DVMS and the fundamental nature of chemical bonding

Description:

Modern electronic structure theory programs can calculate highly accurate wave functions describing the electrons in a molecule. The most well developed methods use molecular orbital theory. However, interpreting these wave functions in terms of classical chemical bonding motifs (single bonds, double bonds etc.) in a rigorous way is difficult. Enter the Dynamic Voronoi Metropolis Sampling method, which is being developed to connect the high dimensional and difficult to visualise electronic wave function with bonding structures. For the first time, with this method we can rationalise observational chemistry rules rigorously from calculation, including concepts like “curly arrows” describing electron motion through reactive processes.

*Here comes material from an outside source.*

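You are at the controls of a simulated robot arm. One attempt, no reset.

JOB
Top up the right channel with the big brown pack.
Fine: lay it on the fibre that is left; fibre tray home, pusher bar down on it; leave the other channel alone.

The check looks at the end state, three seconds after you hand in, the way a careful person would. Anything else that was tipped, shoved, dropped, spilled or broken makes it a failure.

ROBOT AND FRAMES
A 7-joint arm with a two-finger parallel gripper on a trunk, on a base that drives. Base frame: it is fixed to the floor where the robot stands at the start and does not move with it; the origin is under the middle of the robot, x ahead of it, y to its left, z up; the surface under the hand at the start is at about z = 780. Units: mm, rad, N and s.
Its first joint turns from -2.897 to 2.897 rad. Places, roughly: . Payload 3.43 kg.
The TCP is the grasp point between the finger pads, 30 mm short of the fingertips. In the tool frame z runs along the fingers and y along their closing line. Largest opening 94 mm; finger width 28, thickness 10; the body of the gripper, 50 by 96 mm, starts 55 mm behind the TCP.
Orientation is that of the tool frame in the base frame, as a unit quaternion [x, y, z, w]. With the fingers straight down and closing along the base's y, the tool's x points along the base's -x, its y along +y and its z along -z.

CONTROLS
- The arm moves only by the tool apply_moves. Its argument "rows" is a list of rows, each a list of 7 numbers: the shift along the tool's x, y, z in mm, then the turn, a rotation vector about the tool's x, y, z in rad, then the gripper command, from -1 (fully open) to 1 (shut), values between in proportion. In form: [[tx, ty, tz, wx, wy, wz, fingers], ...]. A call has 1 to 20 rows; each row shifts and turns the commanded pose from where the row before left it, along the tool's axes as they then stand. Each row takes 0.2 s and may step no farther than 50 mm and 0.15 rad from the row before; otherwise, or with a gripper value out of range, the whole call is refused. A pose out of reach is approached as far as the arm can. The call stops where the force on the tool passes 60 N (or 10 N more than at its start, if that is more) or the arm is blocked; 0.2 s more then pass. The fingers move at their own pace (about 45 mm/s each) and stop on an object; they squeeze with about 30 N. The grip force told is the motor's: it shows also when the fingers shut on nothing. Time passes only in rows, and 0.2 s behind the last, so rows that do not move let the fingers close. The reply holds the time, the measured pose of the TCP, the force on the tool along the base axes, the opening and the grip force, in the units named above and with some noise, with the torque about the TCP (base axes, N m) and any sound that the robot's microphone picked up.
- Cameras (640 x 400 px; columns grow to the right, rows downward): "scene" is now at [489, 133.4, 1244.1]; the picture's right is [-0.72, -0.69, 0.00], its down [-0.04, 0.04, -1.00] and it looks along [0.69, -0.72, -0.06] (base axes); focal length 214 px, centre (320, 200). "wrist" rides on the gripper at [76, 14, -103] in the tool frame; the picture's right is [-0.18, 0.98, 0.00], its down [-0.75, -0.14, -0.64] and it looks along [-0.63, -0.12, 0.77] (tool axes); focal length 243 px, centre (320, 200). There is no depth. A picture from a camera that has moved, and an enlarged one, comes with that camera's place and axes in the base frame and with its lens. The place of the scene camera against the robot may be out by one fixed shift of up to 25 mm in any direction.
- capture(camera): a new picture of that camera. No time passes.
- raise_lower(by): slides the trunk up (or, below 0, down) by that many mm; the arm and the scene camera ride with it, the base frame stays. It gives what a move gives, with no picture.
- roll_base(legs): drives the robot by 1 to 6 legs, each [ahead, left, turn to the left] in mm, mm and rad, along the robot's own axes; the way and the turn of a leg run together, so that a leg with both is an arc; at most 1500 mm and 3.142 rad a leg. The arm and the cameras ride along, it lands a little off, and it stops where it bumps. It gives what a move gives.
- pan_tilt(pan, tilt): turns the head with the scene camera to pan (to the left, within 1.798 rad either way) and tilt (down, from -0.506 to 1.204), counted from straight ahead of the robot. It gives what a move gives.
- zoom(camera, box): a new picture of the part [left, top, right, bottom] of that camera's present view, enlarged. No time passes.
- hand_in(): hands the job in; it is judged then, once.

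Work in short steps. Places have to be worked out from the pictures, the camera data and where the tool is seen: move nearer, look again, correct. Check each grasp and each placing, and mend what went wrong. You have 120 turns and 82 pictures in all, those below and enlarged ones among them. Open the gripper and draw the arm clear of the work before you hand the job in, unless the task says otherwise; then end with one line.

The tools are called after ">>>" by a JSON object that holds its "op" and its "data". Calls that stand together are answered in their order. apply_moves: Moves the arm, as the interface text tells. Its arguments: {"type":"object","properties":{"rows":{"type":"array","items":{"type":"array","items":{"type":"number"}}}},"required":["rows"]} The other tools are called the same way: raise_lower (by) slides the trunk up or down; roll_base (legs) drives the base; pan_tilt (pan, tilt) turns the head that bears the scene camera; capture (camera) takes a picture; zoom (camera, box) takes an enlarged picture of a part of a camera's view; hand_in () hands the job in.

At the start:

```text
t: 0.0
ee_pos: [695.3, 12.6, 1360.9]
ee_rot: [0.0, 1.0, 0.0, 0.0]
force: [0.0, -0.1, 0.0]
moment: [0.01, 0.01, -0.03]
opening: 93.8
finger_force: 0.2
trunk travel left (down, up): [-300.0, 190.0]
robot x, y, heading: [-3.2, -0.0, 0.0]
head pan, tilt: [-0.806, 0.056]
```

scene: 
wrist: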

This project will develop the application of DVMS to novel systems, driving fundamental understanding of the nature of the chemical bond. In particular, this project will investigate the energetic contribution of particular electron domains to the total electronic energy to elucidate the role of particular electrons in a range of bonding scenarios, including charge-shift bonds, and investigate DVMS-like decompositions of wave functions beyond the clamped-nuclei electronic wave function, such as vibrational wave functions in high symmetry situations and nucleon wave functions. 

This project has potential to develop collaborative research with international partners. Suitable candidates will have some familiarity with physical/chemical and mathematical concepts, and engage in scientific programming.